The Pagan-Christian community in turn despised the Judaic-Christians, believing -wrongly- that the Jews were to be excluded globally from the people of believers because they had rejected Jesus. Paul contradicts them by saying: “I, an Israelite… could never agree that God had rejected his people… there is a remnant, chosen by grace (through faith in Jesus). By grace, you notice, nothing therefore to do with good deeds (of the worship of the Torah)” (Romans 11,1-6). One thus should not close the door in front of “this remnant”, these “chosen” Jews, because they believed in Jesus. The case reproduces itself today, because many Jews -like the movement “Jews for Jesus”- believe that Jesus is the Messiah.

By such sincere, true and peaceful arguments, Paul tries to put harmony between Judaic-Christians and Pagan-Christians, inviting them to “treat each other in the same friendly way as Christ treated you.” (Romans 15,7)

Modern (Zionist) Israelis use such verses, in the same letter, to be accepted by the Christians, misleading them with an artfully false translation translation of Paul’s words and intent. In doing so, the Zionists aim to obtain the support of the Christian world for the State of Israel. Now, Paul’s words neither aim in supporting the State of Israel, nor the Israelis of the XXth and XXIst centuries, but aim at “this chosen remnant” (Romans 11,5) among the Jews, chosen in the past, because of their faith in Jesus. These benevolent words also apply nowadays to the Jews who will believe in Jesus. The nationalist Hebrews of today, by their refusal to recognize Jesus as the Messiah, are the Antichrist (1 John 2,22) and the false Jews denounced by Jesus (Revelation 2,9 and 3,9).

It should not be forgotten too, that Paul gives the Jews a condition to be saved.

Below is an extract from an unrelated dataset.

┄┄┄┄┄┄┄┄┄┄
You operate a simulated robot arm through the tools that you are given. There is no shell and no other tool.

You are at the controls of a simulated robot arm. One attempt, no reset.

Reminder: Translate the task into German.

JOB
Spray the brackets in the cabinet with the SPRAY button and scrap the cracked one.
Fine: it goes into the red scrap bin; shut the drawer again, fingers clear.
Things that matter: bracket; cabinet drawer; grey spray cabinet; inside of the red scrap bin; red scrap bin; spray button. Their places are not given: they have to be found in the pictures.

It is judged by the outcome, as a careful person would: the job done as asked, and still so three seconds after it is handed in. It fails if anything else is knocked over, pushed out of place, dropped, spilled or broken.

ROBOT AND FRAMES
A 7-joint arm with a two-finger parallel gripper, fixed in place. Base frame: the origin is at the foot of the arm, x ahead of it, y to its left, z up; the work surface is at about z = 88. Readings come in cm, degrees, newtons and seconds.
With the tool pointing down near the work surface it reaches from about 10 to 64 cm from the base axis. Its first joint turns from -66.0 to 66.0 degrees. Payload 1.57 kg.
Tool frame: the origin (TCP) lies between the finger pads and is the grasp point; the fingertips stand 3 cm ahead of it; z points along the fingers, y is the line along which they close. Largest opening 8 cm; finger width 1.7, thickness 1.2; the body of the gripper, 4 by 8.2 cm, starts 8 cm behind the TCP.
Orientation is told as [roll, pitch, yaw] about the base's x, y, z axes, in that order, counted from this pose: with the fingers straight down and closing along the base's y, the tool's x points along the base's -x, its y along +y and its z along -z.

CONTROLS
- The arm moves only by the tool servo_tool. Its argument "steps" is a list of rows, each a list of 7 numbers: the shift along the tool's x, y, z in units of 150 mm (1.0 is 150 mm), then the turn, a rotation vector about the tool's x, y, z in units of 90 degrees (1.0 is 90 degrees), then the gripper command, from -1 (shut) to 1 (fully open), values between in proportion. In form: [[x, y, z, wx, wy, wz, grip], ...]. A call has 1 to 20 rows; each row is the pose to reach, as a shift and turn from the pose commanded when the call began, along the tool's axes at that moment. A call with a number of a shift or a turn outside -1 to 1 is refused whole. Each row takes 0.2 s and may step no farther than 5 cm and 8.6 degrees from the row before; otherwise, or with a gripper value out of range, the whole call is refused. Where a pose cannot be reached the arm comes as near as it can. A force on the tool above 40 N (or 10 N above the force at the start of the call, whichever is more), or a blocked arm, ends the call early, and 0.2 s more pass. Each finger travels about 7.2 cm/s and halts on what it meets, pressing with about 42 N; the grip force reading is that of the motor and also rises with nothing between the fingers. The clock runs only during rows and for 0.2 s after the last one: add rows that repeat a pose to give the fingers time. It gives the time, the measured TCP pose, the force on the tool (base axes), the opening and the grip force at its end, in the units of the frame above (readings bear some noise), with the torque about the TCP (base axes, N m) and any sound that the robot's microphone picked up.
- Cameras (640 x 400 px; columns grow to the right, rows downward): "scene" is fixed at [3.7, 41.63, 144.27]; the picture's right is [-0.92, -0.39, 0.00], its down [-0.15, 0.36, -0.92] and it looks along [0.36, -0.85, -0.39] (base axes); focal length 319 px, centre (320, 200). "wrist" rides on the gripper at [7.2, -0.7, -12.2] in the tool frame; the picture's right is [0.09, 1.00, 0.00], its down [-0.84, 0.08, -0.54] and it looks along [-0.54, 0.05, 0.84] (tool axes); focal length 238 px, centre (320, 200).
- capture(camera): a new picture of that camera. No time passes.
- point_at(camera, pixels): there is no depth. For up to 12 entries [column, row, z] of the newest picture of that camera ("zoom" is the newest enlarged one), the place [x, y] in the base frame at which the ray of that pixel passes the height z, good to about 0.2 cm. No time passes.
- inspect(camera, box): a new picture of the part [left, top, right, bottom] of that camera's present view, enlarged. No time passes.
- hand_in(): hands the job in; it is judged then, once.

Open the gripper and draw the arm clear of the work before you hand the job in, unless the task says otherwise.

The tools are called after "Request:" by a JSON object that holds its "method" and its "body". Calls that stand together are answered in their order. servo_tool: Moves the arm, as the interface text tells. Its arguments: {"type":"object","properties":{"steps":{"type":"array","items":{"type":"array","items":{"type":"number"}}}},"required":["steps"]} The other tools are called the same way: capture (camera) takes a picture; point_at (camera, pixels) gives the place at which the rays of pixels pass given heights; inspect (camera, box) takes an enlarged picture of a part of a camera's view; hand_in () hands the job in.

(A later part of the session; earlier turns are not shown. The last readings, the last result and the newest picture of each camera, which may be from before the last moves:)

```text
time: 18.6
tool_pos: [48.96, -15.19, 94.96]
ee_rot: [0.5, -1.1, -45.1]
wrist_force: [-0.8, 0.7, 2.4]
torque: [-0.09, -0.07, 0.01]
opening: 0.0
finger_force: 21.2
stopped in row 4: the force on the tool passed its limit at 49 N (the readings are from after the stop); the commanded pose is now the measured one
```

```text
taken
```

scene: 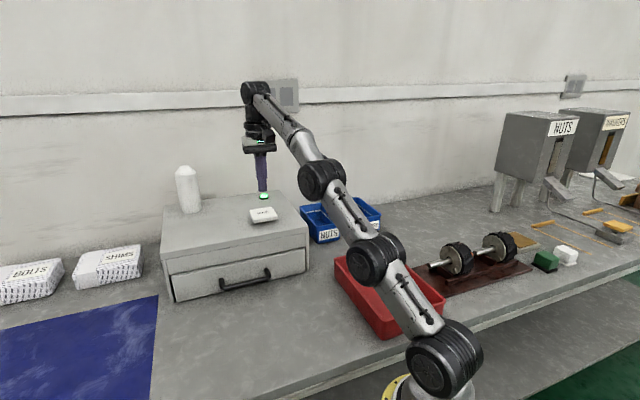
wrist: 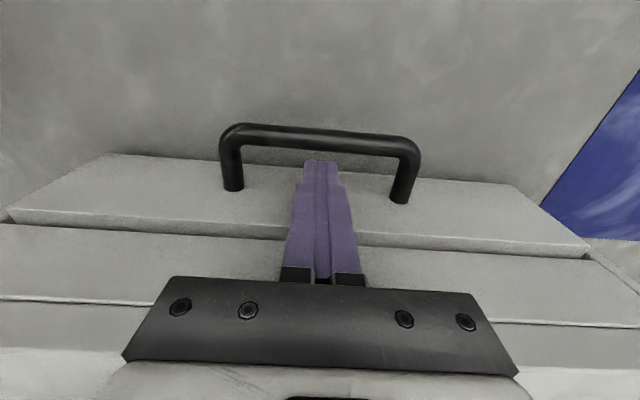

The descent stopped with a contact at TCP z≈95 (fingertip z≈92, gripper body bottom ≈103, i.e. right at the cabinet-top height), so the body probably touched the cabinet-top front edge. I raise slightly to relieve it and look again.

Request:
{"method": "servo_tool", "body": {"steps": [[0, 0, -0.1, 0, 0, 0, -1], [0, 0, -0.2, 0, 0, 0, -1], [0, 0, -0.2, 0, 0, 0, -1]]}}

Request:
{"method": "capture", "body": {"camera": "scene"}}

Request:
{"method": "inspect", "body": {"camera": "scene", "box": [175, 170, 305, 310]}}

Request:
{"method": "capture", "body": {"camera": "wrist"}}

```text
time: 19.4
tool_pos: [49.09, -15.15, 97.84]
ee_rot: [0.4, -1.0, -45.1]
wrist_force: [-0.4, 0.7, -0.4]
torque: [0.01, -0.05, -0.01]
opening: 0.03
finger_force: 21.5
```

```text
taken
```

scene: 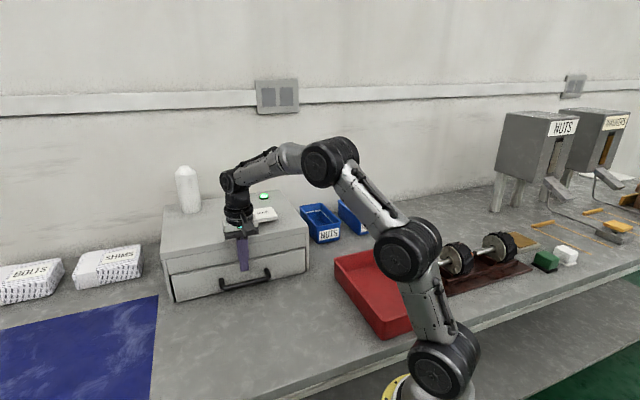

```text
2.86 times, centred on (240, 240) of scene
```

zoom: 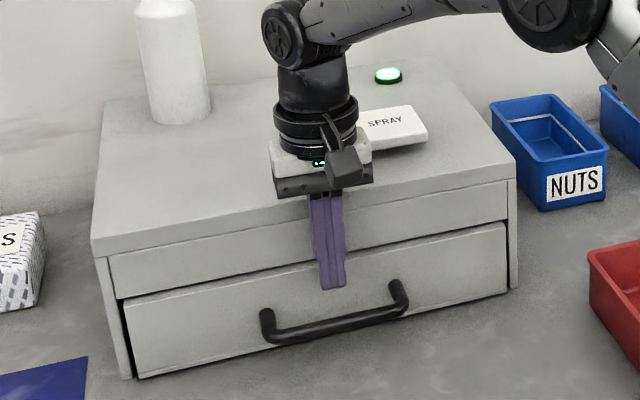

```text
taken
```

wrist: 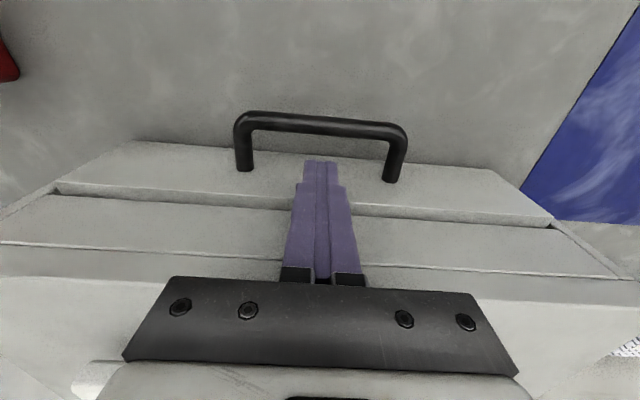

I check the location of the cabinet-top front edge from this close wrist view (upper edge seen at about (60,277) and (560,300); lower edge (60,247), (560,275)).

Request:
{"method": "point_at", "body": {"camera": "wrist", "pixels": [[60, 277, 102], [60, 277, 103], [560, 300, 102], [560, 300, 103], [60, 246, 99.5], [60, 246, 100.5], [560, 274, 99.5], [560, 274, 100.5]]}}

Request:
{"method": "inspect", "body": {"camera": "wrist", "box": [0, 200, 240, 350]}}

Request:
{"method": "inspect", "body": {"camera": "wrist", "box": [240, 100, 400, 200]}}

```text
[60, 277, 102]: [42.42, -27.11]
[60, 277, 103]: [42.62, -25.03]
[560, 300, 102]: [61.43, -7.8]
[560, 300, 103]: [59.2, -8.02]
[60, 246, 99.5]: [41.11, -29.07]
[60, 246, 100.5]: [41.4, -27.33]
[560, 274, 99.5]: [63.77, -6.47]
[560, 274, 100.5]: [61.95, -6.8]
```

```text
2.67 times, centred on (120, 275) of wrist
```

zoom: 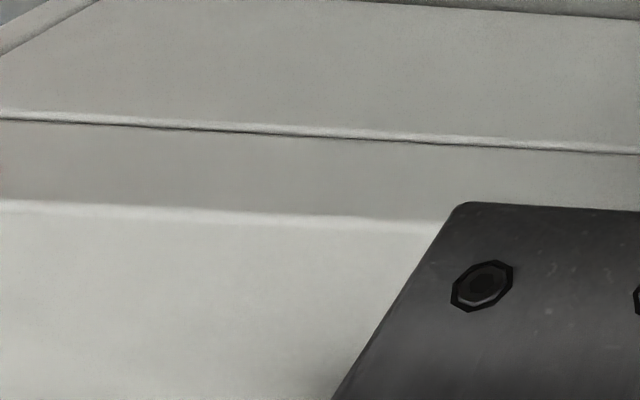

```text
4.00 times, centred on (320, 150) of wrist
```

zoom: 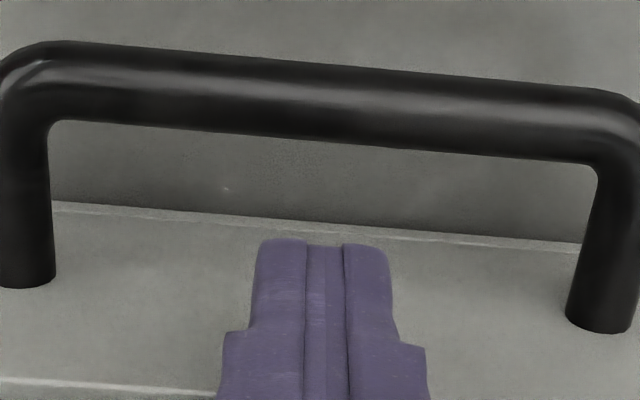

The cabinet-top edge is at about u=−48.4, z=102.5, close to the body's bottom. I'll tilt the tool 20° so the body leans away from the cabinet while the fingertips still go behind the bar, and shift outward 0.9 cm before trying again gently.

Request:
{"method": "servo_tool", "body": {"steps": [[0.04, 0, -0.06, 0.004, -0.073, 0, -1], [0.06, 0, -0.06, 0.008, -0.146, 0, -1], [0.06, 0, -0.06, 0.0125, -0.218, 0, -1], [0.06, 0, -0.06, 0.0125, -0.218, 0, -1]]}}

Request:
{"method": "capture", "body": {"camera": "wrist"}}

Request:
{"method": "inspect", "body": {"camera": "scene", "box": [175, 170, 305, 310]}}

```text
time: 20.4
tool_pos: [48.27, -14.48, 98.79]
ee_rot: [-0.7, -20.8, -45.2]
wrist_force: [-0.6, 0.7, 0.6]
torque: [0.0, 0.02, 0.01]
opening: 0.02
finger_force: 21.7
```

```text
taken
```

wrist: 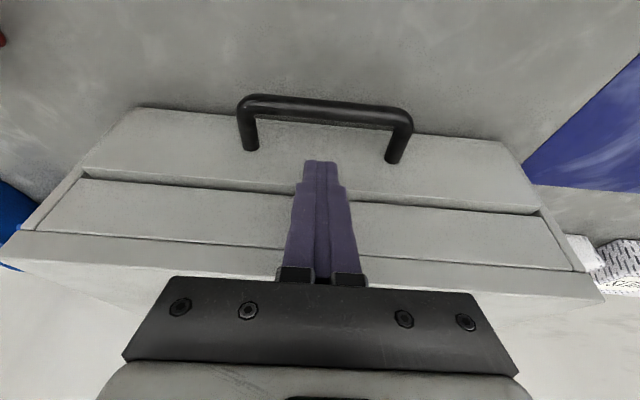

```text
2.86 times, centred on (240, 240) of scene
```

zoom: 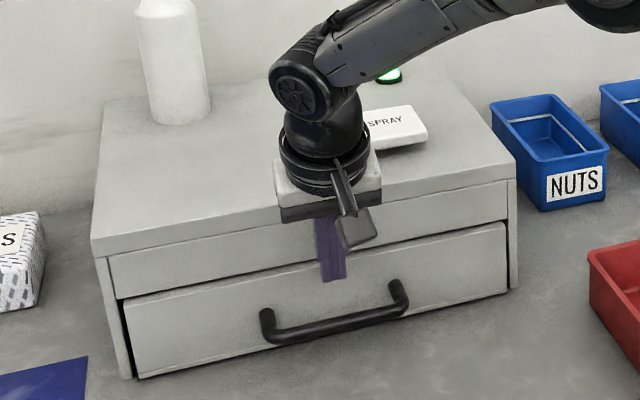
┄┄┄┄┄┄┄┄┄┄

Indeed, he clearly says: “If they give up in their unbelief (ie in their refusal of Jesus), grafted back in your place (with the people of God)” (Romans 11,23).

Those who think that Paul takes the defense of the Israelis of our time and of the State of Israel must render count that:

  1. Paul is a Hebrew become an Apostle of Jesus. He gave up the Jewish worship of the Torah which he considered as null, even a curse (Galatians 3,13).
  2. Paul violently fought the Jesus negators, considering them enemies of God and of men; he says indeed: “The people who put the Lord Jesus to death, and the prophets too, have been persecuting us, and acting in a way that cannot please God and makes them the enemies of the whole human race” (1 Thessalonians 2,15).
  3. Paul clearly says that the conclusion of his reasoning is the failure of those who are for the State of Israel, and the success of the chosen of Jesus: “What follows? It was not Israel as a whole (an imperialist State) that found what it was seeking, but only the chosen few (the disciples of Jesus have obtained the Holy Spirit and attained the Kingdom of God)” (Romans 11,7).

The Letter to the Romans ends with salutations. Paul addresses them to members of both communities, naming them, one by one, to aid in their reconciliation: Prisca and Aquila are of Jewish origins (Romans 16,3) and Luke mentions them in Acts 18,1-2. You will read the names of the Pagan-Christians mentioned by Paul, making to all, this last recommendation of love: “Greet each other with a holy kiss” (Romans 16,16).

Now read the Letter to the Romans, taking into account that it was addressed to these two communities to reconcile them and unite them in the love of the Messiah, Jesus, inviting the first to rise above the Pharisee considerations condemned by God (see Matthew 5,20), and the second not to fall in turn in their racism by brushing aside the Jews, as such, of the possibility of believing in Jesus.

Because Paul has constantly taught that in Jesus, Jews and Pagans merge: “For He (Jesus) is the peace between us, and has made the two (Pagans and Jews) into one and broken down the barrier which used to keep them apart, actually destroying in his own Person the hostility caused by the rules and decrees of the Law (the Torah). This was to create one single New Man in himself out of the two of them and by restoring peace through the cross, to unite them both in a single Body and reconcile them with God…” (Ephesians 2,14-16)

Knowing that his mission of revealing God and the Christ to the Pagans (Acts 9,15), Paul indeed realized, that he had to fight ferociously against the exclusivism of the Jews who “are hindering us from preaching to the pagans and trying to save them” (1 Thessalonians 2,16).

All the letters of Paul are the fruit of his struggles “to reveal his Son in me, so that I might preach the Good News about Him to the pagans.” (Galatians 1,16) He appreciated the grace of announcing to the Pagans “the infinite treasure of Christ” (Ephesians 3,8), “all the rich glory of this mystery to pagans” (Colossians 1,27), thus becoming the indisputable “Apostle of the Pagans” (Galatians 2,8), as Jesus wanted him to be (Acts 9,15).

Having understood this crucial point concerning Paul, you can now read the rest of his letters.

The letters of Peter, James and Jude do not present any difficulties. Read them.